The tracks also merge together because Drake’s flow, with the exception of “6PM in New York,” remains the exact same. Maybe this wouldn’t be a big deal with an emcee such as Notorious B.I.G. or Eminem, who are known for their intricate flows, but Drake clearly demonstrates his lack of lyrical ability on all of these tracks. Oddly enough, some of the songs on here sound just like bad-outtakes of other songs, and wouldn’t be worth putting on a mixtape, let alone an album. Take the second track “Energy,” which sounds like a cringe worthy outtake of Drake’s own “0 to 100,” or “6 God,” that has the artist shouting his lyrics as if he were doing a horrible rendition of Meek Mill. This music is an insult to his previous albums and the other songs and artists that he is shamelessly copying off of.

The record also is a step backwards for the Canadian when it comes to lyrical content as well. On tracks like “Now and Forever” and “Know Yourself,” he repeats the same boring lines like “You know how that shit go, running through the city with my woes” and “no more” for a majority of the song, sounding like a broken record that takes 4-minutes to fix itself. And, besides a couple of tracks like “6PM in New York” and “You and the Six” towards the end of the mixtape, he really has nothing to say except brag about his fame and money. At least Take Care and Nothing Was The Same had some meaning on occasion; this is just braggadocios filler the entire way through.

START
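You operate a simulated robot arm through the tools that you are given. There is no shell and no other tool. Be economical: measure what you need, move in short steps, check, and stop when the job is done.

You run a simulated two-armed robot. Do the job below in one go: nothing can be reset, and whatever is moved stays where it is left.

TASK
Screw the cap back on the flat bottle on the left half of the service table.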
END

Drake fans will remember the insane amounts of old-school references in his last LP, going so far as to use Notorious B.I.G.’s lines, sampling Wu-Tang Clan’s hit song “C.R.E.A.M.” in a song and even titling a track “Wu-Tang Forever.” Well, he does something similar in this new project, but instead of referencing classic hip-hop, he references the few artists currently that I think are actually worse than him. The obvious example is on “No Tellin’” when he actually says “Club going up on a Tuesday.” It’s obviously not enough for Drake to make his own garbage; now he feels the need to throw in other artists’ trash as well into the mix.

Just like the album/mixtape cover, which is just the title of the record in Drake’s terrible handwriting, the songs on here are barebones and mediocre, even by Drake’s already low standards. However, the fact that he’s called this piece of work a mixtape while making it only available through purchase is another issue with this work. The songs on here are not worth anything for anybody but die-hard Drake fanatics, and even they would be hard-pressed to say that this contains some of his best work. Some speculate that, by relabeling the mixtape as an album, Drake can finally squeeze out of his Cash Money contract that he has outgrown with his new found fame and commercial success. If that is true, then it is a sad and pathetic end to the Cash Money-Drake relationship that heralded him as Lil Wayne’s protégé and made him as popular as he is today. I could forgive his work on Nothing Was The Same because he was at least trying to make good music on that record, but If You’re Reading This It’s Too Late just shows Drake sacrificing musical quality and ambition for a larger amount of press and popularity, proving him to be one of the most second-rate and largely overrated artist in today’s age.